Why effective therapy is so awkward

The therapeutic space is certainly a strange one…

…entirely unlike other relationships in our life, the therapy relationship is confined to one hour a week. It bears no consequence in the real-world, demanding nothing of us outside of the hour. Our psychologist has no relation or ties to our family, workplace, or friends. In fact, confidentiality and comfort in disclosing our true selves mandates that our therapist have allegiance to us and our wellness, not to maintaining our family harmony, to placating friends, or to ensuring we are productive employees.

Our relationship with our therapist is also one-sided. While it is caring and real, we are encouraged in therapy to stop care-taking of our therapist, to let them manage their stuff while we use the space to explore ours. While knowing some things about our therapist can be helpful—their background and training, some about their personal lives, and even some about their thoughts/feelings in the space with us—our therapist must always be intentional that the space is being used to serve our best interests, not their own.
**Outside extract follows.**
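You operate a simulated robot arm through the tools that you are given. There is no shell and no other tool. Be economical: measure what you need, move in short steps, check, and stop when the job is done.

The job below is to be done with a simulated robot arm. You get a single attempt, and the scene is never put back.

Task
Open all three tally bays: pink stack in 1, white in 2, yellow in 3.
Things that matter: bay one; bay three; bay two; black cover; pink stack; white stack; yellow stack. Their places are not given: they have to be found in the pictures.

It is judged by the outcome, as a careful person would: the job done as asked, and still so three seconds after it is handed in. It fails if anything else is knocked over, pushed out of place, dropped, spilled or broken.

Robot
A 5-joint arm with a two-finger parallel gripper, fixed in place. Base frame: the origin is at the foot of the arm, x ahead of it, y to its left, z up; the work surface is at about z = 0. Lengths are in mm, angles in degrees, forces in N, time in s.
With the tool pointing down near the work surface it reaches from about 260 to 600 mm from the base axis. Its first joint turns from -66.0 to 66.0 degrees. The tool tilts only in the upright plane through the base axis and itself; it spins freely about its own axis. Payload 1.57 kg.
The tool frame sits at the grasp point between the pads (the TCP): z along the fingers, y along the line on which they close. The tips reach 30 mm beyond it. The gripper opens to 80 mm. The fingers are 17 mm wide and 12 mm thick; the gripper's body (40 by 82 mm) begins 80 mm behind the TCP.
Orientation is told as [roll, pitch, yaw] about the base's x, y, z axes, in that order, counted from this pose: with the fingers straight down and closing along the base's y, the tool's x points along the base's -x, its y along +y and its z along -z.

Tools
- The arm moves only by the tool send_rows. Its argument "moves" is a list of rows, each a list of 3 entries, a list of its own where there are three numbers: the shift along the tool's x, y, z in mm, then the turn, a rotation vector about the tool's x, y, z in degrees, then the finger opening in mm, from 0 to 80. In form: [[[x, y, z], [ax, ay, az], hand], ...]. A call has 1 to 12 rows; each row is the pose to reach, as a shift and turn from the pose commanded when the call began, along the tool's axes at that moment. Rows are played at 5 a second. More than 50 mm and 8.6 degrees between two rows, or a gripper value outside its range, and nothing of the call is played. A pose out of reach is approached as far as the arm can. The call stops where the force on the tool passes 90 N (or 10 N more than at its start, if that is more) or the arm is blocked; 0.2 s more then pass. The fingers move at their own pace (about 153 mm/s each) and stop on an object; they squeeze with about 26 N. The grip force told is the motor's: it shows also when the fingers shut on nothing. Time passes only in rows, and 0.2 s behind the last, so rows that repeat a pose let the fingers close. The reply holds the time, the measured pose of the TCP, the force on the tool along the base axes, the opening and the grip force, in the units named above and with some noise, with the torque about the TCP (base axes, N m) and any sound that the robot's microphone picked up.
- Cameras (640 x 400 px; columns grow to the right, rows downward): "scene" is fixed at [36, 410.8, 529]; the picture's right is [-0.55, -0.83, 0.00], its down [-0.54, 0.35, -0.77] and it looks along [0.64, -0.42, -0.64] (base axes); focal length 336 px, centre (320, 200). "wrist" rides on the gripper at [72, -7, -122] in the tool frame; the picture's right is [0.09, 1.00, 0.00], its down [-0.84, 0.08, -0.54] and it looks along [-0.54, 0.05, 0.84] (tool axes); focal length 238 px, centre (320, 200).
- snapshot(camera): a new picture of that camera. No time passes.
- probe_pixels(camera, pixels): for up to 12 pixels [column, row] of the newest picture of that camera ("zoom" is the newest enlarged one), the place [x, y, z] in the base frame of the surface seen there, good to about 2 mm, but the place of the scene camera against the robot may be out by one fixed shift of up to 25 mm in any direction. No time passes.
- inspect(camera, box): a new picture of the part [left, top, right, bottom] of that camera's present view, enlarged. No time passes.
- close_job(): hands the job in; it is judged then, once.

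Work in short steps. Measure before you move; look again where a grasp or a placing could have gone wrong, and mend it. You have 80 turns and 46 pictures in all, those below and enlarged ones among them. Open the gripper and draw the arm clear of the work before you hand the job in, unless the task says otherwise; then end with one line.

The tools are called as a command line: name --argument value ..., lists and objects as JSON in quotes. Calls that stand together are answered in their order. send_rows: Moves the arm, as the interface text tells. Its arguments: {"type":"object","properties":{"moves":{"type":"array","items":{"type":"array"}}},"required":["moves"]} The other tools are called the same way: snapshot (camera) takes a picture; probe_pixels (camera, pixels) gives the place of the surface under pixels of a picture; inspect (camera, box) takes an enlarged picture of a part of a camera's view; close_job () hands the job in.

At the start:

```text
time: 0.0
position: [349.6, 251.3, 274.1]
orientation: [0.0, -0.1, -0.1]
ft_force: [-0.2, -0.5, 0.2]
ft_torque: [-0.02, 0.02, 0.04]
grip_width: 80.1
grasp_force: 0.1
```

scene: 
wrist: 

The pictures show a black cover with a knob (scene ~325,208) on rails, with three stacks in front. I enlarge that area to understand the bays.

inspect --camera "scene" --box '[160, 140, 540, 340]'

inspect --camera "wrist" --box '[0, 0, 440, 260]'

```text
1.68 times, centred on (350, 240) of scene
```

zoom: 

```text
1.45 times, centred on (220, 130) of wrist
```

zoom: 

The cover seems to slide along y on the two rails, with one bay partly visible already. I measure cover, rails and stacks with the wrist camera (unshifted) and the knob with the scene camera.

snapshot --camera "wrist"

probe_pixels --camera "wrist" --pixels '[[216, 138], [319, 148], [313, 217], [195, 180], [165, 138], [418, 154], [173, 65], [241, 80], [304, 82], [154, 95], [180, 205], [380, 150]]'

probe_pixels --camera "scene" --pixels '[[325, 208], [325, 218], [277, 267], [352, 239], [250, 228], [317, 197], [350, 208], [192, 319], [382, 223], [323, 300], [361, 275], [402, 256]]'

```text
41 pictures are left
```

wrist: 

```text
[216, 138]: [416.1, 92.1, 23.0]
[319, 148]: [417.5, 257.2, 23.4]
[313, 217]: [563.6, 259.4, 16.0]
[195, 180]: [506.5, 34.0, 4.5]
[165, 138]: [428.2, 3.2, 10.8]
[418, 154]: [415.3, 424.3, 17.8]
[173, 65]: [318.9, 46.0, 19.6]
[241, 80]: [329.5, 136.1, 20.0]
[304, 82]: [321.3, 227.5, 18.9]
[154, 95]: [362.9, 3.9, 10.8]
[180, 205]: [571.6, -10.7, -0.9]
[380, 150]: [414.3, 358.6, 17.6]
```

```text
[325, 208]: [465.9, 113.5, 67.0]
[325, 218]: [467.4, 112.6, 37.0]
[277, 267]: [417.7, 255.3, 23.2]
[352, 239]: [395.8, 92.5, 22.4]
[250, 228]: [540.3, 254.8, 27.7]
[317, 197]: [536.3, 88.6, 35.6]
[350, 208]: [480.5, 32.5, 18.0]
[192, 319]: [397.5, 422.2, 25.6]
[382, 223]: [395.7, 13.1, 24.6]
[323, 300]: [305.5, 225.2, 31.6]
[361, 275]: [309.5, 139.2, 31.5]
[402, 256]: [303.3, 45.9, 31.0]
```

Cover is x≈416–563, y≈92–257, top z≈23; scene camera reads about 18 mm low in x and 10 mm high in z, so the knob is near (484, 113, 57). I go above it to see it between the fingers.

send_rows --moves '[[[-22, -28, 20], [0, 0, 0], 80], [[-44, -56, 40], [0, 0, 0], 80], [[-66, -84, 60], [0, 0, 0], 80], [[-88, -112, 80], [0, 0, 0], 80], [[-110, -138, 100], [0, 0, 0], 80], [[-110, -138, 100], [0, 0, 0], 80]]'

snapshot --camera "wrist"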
As soon as therapy becomes about the therapist meeting their needs, the relationship is no longer therapeutic.

The therapeutic space is also very peculiar in that we are asked to stop doing precisely the sorts of things we do in our relationships “on the outside.” That is, we are encouraged to allow and feel things that have been off-limits in previous relationships. For example, if we find ourselves frequently internalizing our frustration toward others we are asked to own and assert our anger. If we are frequently irritated at others instead of hurt we are asked to own and assert our vulnerability. If we frequently inhibit numerous feelings in order to maintain relationships, we are encouraged to experiment with being out of control.

Most therapies, regardless of theoretical orientation, have some element of addressing avoidance in this way. The most effective therapies, from CBT to EFT, emphasize doing something different—not just talking about doing something different—in the therapeutic space as the key to success. By experimenting with new ways of relating to our thoughts and emotions in therapy we experience a great deal of freedom when we realize we don’t have to put up our normal defenses. In fact, through therapy we often learn that it is, quite unfortunately, the very defenses we are employing that prevent us from living the lives we want.

Discomfort is crucial to change…

It is perhaps no surprise then that as we begin to experiment with doing something different in therapy we begin to experience a great deal of discomfort. When we start expressing our anger instead of bottling it up we may have an incredible sense of guilt or fear that our therapist will chastise us. When we take up space in therapy to just be totally alone and sad we may find ourselves worrying that we need to check in with our therapists as they may be overwhelmed by our sadness. When we stop coming to therapy with an agenda we may worry that our therapist will lose interest in us or become bored with us because. Each of these fears (being chastised, overwhelming others, others being bored, or others leaving us) are precisely the thing that prevents us from regularly experiencing this cut-off part of ourselves. These fears keep us locked in our own world. When our therapist asks to accept and celebrate these needs to be angry, sad, or seen, it can be very hard to believe. Instead, we often interpret the awkwardness as aversive, and go right back to “business as usual” by ramping up our defenses. For example, when our therapist highlights our sadness we may immediately ask our therapist how they are doing, wonder aloud if they are taking care of themselves, or say something to demonstrate to our therapist that we can take care of them. These very behaviors prevent us from being cared for in our sadness, keeping us alone.

Thus, the road to meaningful change can take time as we receive—often much more than once or twice—messages from our therapist that differ from our expectations of others. Good therapists will patiently accompany us as we shy from our anger, as we keep avoiding eye-contact, as we inhibit our sadness, as we keep smoothing things over, or as we ventilate our irritability. Good therapists are compassionately aware of the many reasons we have had to engage in such defenses in our lives. Good therapists will engage themselves with us in this process, acknowledging the pain of these defenses, keeping an eye for opportunities to celebrate those brief moments of light when we hope, just briefly, that relationships do not have to be this way. That we do not have to do these things to be close to others. Over time we begin to experience these moments of light more fully, bit by bit. Eventually we will find ourselves basking in them. Basking in the care we receive from another while sad, rejoicing in finding we do not have to be alone, relieved by the fact that we can be angry with someone and still be close to them, overjoyed to find that there are relationships safe enough that we we do not have to control them, or incredible peace as we find that even in the absence of doing anything, just by being, we are worthy and deserving.

Therapy should involve a space that can accept all of you, your full range of emotion, and continue on each week. Therapy should involve a willingness on both the part of the client and the therapist to explore the various parts of you together. To experience discomfort and not shy away, to risk ruptures and experience repair, and ultimately to heal. Of course it is awkward. It is awkward to be so vulnerable. Awkward to risk rejection. Yet, only through awkwardness can we truly experience something new. Only through vulnerability can we be celebrated for our full, authentic selves.